Pemimpin Membuat Kebijakan
Dari kutipan ayat-ayat itu, Hidayatulloh menyimpulkan menjadi pemimpin itu harus mampu membuat kebijakan dengan beberapa kriteria.
“Pertama kebijakan itu harus bisa menyelesaikan masalah,” ujarnya.
“Misalnya di Indonesia ini banyak sekali masalah stunting. Ibu-ibu Aisyiyah harus bisa bekerja sama dengan pemerintah, dengan dinas kesehatan dan berbagai pihak untuk menyelesaikan masalah ini secara efektif,” lanjutya.
“Jika target penurunan stunting setiap tahun 10%, maka dalam satu tahun ini harus turun 10%, satu tahun lagi 10% kalau bisa standarnya bertambah. Kalau tidak turun 10% berarti kebijakan itu tidak efektif,” paparnya.
Kebijakan kedua, menurut Hidayatulloh, dapat meningkatkan kesejahteraan rakyat.

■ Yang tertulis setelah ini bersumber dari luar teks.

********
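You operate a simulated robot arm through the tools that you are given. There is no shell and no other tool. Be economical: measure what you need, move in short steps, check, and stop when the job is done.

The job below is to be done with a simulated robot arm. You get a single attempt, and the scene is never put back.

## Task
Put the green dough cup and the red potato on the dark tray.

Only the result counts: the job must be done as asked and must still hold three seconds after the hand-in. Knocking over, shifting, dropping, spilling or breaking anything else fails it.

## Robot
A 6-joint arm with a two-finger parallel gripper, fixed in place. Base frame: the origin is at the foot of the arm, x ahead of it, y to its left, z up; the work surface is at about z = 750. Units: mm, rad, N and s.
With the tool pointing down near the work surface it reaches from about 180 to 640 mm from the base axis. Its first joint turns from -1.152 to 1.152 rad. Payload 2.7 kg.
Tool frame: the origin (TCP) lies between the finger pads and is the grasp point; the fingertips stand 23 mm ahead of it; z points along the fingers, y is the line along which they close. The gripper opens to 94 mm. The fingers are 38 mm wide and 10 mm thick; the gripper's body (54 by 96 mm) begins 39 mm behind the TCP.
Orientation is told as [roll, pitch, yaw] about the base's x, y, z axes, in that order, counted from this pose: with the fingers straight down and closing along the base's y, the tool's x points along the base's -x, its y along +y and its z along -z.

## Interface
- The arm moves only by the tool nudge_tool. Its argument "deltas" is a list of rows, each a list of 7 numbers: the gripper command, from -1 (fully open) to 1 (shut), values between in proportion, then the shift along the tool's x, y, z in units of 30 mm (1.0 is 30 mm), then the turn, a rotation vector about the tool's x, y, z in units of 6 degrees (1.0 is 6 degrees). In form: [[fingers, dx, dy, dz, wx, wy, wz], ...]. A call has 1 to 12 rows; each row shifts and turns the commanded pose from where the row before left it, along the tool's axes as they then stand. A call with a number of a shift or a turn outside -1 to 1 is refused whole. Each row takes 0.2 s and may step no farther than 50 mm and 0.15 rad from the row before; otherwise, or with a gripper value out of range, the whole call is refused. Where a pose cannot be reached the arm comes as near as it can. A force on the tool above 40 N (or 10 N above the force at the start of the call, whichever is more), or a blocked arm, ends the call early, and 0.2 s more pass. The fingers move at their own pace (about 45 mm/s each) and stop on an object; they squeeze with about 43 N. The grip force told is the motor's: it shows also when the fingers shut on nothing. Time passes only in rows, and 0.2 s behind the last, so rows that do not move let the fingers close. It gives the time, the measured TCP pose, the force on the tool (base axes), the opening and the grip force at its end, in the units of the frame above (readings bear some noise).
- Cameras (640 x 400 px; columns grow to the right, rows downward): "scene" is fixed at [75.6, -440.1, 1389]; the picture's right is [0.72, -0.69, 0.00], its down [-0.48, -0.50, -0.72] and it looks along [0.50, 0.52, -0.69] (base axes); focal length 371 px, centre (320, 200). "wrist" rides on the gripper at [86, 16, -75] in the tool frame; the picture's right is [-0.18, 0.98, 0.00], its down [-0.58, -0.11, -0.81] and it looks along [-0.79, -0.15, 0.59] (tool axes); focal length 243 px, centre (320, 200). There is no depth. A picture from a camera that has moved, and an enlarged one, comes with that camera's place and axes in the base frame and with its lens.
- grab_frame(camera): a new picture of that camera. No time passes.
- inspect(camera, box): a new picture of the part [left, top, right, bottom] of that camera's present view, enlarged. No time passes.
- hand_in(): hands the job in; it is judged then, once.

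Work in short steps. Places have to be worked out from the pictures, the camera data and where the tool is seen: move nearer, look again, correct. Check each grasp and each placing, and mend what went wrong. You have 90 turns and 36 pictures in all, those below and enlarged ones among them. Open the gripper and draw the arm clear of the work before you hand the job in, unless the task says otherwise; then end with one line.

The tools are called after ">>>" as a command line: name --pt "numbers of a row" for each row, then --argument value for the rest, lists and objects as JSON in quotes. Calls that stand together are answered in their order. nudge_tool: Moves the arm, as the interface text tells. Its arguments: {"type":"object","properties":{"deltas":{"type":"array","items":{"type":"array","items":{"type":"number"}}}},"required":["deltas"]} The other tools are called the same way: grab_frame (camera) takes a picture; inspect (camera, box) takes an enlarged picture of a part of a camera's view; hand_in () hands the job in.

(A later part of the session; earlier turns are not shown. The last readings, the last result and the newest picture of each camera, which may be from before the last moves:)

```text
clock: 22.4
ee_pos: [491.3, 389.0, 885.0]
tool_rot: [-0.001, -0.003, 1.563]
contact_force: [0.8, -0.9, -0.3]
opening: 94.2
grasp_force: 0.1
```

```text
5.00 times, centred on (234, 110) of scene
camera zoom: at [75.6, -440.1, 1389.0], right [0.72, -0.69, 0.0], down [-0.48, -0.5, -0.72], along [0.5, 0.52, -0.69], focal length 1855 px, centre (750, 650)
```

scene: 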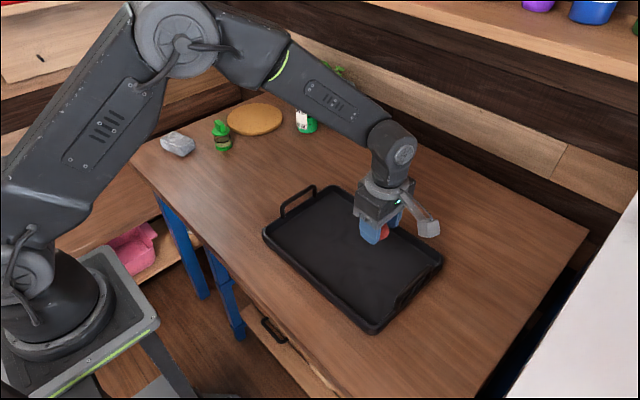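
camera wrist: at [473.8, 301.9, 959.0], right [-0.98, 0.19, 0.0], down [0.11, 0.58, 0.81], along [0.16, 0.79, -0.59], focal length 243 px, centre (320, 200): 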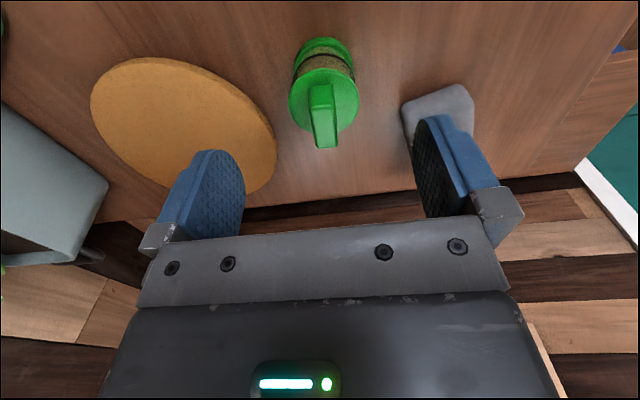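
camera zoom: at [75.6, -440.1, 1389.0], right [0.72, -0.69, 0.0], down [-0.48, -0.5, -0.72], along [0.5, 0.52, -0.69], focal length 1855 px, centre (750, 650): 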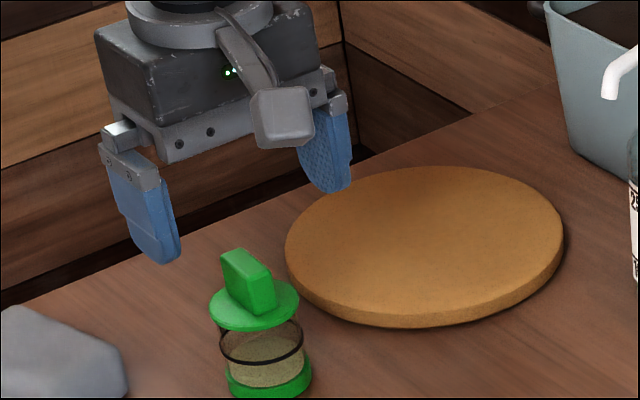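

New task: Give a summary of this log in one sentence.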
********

“Kalau dalam lingkup organisasi, kesejahteraan itu bisa meningkatkan kesejahteraan anggotanya. Maka program Aisyiyah harus bisa memberikan nilai tambah karena itu bagian dari kesejahteraan yang akan diterima oleh anggotanya,” terangnya.
“Warga Aisyiyah lebih memiliki kecermatan yang cukup untuk menyelesaikan masalah, punya kemampuan yang cukup untuk menghadapi masalah itu dikatakan bisa meningkatkan kesejahteraan anggota. Kalau tidak bisa meningkatkan kesejahteraan anggota tidak efektif Namanya,” imbuhnya.

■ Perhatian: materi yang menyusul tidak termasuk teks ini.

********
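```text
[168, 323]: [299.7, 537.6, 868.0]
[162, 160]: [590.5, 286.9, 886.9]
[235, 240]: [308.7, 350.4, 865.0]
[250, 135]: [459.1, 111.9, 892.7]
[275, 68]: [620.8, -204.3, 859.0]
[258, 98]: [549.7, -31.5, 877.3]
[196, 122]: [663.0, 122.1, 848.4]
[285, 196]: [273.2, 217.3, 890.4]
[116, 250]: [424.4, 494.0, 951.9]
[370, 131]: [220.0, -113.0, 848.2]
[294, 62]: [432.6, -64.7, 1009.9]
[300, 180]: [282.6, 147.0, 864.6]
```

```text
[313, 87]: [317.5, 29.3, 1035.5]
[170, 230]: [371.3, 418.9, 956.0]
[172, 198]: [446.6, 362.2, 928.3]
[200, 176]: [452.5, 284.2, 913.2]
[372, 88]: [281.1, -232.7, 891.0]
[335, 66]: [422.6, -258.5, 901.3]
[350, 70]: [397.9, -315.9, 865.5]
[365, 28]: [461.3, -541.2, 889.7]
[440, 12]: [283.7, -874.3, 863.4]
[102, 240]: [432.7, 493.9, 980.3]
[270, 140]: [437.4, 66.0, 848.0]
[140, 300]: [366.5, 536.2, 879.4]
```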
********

Kebijakan ketiga, dikatakan efektif kalau memenuhi rasa keadilan. “Tidak boleh ada seseorang apalagi kebanyakan orang merasa dirugikan,” katanya.
“Di Aisyiyah, kalau ada kebijakan harus betul-betul dibuat sebisa mungkin memenuhi rasa keadilan,” sambungnya.
Keempat, “Seorang pemimpin itu kebijakannya harus benar dan sebaik benar tidak boleh mengikuti hawa nafsu.”
Hidayatulloh merujuk pada firman Allah dalam Surat Shad 26 yang artinya, “Wahai Daud, sesungguhnya engkau kami jadikan khalifah di muka bumi, maka berilah keputusan perkara di antara manusia dengan benar atau adil. Dan janganlah engkau mengikuti hawa nafsu karena akan menyesatkan engkau dari jalan Allah. Sungguh orang-orang yang sesat dari jalan Allah agar mendapat azab yang berat karena mereka melupakan hari perhitungan.”
“Kita sebagai pemimpin juga seperti itu ketika membuat keputusan di organisasi tidak boleh membuat keputusan berdasarkan emosi tetapi berdasarkan Al-Haq yaitu kebenaran,” ujarnya. (*)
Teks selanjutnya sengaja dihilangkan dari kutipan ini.